What to work on:
Cite the page excerpt exactly. Begin with "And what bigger" and finish with "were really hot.".

--- START Page excerpt ---

Lifecycle Funds

By Bob Wood, Muslim Media News Service (MMNS)

Last weekend, as I was skimming through the business section of my local paper, I saw an article about “Lifecycle Funds” by Jonathan Clements of the Wall Street Journal. According to Clements, these investments are all the rage, with assets soaring 61% in 2006. Most everyone must be buying them!

And what bigger red flag signaling danger is there than that one? I think the most popular investments are the most likely to disappoint over the long term, until they again become less popular, which brings them to proper pricing to allow for profits. When most everyone buys into something, no profit will be left to glean from it. Think back to technology stocks in the late 1990s, S&P 500 index funds in the early part of this decade, and housing in 2004 or 2005, when these investments were really hot.

In these cases, the crowd bids prices higher and higher, to the point where price premiums scare off anyone who hasn’t yet bought and too many are tempted to take profits. At some point, sellers begin to outnumber buyers by more than the margins can handle, and prices fall.

--- END Page excerpt ---
--- START Data lines ---

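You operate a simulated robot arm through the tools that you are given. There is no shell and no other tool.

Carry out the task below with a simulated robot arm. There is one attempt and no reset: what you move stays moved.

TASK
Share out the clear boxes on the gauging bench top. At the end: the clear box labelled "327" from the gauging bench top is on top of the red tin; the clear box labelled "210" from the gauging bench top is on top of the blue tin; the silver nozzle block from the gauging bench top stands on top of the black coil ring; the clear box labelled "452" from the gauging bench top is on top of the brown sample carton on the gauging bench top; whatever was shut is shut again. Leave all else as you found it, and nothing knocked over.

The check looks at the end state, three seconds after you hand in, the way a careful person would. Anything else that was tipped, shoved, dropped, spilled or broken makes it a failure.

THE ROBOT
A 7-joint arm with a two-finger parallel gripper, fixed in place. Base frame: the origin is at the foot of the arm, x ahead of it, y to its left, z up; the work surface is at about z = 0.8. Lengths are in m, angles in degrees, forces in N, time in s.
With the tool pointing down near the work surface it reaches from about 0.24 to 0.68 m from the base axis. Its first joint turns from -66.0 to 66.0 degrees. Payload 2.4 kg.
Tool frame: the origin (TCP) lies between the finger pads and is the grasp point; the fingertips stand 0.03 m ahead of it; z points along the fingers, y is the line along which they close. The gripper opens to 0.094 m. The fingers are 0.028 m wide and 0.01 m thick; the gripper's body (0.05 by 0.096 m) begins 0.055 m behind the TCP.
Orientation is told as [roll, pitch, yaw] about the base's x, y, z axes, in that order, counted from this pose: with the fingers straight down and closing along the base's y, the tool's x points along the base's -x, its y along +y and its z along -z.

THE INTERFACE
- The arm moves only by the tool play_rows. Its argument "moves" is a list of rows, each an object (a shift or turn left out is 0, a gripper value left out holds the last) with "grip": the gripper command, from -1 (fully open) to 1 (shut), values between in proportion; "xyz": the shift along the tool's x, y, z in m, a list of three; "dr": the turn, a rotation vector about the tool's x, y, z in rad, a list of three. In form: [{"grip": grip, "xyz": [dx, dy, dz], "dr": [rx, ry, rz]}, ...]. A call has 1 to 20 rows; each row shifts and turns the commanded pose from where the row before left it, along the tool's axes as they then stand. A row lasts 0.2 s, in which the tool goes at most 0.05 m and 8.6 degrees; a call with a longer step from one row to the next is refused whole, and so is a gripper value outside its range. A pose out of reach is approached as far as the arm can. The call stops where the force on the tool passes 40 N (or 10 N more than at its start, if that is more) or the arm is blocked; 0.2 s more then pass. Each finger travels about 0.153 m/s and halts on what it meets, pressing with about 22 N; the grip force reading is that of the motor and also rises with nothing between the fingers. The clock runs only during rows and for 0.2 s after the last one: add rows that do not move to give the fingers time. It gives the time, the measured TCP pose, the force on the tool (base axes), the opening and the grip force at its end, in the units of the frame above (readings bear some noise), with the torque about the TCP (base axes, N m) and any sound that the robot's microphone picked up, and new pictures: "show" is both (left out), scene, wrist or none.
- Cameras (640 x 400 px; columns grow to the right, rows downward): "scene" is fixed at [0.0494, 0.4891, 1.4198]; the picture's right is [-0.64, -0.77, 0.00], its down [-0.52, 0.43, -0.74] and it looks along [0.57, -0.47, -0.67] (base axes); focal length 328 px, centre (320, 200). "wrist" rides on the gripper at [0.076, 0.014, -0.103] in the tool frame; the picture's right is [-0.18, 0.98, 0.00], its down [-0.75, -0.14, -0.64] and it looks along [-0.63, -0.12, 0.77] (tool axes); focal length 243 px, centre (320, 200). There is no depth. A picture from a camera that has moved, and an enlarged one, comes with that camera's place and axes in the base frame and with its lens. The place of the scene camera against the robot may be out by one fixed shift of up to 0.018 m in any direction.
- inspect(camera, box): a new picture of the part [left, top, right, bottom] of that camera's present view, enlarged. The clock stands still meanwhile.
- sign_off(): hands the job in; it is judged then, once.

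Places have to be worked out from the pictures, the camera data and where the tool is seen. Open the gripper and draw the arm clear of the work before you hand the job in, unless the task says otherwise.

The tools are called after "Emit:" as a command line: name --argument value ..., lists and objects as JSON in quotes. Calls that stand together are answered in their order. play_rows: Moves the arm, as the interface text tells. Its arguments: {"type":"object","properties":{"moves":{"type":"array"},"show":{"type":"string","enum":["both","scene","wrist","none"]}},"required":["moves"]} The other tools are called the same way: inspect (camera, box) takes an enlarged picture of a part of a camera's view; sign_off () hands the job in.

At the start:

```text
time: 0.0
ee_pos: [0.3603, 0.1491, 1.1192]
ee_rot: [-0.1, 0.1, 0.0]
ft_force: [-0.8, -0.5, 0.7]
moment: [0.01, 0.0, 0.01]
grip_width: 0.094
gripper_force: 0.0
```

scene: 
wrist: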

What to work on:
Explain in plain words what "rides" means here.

--- END Data lines ---

Solution for this exercise:
And what bigger red flag signaling danger is there than that one? I think the most popular investments are the most likely to disappoint over the long term, until they again become less popular, which brings them to proper pricing to allow for profits. When most everyone buys into something, no profit will be left to glean from it. Think back to technology stocks in the late 1990s, S&P 500 index funds in the early part of this decade, and housing in 2004 or 2005, when these investments were really hot.